Set exercise
Copy each line that holds "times".
==== Data provided ====
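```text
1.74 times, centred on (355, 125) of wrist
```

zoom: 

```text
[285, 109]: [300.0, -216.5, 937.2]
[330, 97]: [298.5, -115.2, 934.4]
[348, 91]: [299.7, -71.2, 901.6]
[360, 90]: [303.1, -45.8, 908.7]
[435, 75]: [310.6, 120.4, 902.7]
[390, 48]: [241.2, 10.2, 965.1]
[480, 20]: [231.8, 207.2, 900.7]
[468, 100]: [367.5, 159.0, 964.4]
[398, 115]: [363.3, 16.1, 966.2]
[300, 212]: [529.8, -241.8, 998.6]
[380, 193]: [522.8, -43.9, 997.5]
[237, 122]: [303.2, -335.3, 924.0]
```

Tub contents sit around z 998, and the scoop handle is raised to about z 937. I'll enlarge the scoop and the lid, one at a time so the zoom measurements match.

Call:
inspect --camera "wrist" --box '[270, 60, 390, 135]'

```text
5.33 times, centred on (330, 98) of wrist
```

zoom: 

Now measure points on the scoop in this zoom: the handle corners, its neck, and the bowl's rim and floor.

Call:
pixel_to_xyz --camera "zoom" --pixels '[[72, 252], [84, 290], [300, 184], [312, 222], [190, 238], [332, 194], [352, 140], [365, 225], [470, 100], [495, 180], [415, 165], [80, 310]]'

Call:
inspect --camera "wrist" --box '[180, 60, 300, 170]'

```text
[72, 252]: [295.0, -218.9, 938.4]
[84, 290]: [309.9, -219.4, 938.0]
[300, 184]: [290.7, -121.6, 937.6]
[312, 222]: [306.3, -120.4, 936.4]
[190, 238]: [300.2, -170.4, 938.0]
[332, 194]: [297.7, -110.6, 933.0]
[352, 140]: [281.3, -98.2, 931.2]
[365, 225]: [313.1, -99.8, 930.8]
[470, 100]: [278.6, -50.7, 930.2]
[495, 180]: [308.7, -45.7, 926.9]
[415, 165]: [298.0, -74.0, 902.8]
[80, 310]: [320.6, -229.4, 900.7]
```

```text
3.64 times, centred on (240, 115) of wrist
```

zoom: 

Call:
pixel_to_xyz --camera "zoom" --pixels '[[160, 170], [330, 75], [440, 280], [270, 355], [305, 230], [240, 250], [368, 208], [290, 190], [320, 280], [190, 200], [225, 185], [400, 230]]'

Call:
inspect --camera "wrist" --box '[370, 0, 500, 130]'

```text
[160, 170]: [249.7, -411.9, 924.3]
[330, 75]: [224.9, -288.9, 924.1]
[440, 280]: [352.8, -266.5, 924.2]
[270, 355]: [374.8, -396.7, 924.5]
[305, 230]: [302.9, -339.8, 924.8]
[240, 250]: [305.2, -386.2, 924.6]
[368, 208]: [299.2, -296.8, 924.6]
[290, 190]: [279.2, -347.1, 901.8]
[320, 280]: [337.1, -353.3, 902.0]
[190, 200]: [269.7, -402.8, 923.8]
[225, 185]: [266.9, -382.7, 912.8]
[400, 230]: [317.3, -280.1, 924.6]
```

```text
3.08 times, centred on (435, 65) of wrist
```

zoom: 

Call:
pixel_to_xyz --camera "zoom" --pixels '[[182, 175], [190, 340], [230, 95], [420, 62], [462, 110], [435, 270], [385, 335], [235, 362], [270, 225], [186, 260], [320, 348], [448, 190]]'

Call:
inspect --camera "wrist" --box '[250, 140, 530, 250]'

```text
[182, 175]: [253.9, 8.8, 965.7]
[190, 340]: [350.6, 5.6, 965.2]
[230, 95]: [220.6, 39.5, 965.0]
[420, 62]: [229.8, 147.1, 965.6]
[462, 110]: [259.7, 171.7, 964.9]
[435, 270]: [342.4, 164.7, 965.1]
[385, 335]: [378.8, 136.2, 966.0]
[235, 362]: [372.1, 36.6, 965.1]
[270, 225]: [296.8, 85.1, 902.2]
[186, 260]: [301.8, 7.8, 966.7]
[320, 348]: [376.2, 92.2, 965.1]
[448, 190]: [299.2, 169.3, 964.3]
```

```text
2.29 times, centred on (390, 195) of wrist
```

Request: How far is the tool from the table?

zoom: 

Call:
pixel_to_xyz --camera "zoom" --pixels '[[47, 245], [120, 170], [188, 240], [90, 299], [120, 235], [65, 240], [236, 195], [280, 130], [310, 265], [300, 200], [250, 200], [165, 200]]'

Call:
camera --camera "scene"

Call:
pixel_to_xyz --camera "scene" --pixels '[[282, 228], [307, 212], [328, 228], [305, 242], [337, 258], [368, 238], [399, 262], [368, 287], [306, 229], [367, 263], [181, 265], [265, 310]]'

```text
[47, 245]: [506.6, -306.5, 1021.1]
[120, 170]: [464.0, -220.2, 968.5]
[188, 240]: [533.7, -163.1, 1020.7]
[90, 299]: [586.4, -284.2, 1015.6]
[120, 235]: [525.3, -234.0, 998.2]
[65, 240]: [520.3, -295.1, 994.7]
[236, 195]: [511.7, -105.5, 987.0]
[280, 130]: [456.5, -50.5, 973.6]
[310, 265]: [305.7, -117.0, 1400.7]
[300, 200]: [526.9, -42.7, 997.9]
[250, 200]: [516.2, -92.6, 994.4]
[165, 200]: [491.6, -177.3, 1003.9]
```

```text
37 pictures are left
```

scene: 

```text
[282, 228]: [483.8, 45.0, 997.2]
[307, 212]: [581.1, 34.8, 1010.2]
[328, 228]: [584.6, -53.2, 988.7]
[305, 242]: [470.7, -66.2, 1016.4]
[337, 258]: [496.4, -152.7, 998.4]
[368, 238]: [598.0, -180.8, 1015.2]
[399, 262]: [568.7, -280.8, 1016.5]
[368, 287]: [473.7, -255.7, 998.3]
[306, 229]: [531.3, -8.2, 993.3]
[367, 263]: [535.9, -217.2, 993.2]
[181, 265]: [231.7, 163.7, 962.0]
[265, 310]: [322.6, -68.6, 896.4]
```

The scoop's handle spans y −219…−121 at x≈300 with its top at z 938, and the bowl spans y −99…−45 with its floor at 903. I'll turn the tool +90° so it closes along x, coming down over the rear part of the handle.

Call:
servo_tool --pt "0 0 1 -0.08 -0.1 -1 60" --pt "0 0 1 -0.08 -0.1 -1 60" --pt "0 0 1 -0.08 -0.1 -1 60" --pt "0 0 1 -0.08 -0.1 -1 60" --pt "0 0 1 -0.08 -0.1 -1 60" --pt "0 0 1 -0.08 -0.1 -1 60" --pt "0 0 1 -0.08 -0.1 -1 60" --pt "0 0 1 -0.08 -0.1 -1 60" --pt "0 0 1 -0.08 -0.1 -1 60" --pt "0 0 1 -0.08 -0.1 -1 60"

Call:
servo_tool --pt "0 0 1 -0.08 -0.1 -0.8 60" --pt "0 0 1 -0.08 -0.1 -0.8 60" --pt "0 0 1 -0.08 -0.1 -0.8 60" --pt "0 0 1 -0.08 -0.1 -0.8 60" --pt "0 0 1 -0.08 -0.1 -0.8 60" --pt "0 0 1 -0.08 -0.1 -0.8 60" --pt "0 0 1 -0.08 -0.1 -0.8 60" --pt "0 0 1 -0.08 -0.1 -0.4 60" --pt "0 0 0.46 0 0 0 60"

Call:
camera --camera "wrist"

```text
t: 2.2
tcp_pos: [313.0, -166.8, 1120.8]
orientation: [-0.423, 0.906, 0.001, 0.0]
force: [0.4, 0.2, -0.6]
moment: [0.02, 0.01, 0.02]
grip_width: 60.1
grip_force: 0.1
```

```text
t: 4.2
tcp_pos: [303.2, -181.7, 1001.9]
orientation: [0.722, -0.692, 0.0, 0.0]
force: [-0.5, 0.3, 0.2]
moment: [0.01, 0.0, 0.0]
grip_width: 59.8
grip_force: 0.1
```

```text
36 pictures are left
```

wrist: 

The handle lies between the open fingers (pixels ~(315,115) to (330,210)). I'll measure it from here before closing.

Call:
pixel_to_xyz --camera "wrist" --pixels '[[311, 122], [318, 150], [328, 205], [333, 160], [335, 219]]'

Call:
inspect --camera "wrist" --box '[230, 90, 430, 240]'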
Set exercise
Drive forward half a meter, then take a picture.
====
Response to the exercise
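1.74 times, centred on (355, 125) of wrist
5.33 times, centred on (330, 98) of wrist
3.64 times, centred on (240, 115) of wrist
3.08 times, centred on (435, 65) of wrist
2.29 times, centred on (390, 195) of wrist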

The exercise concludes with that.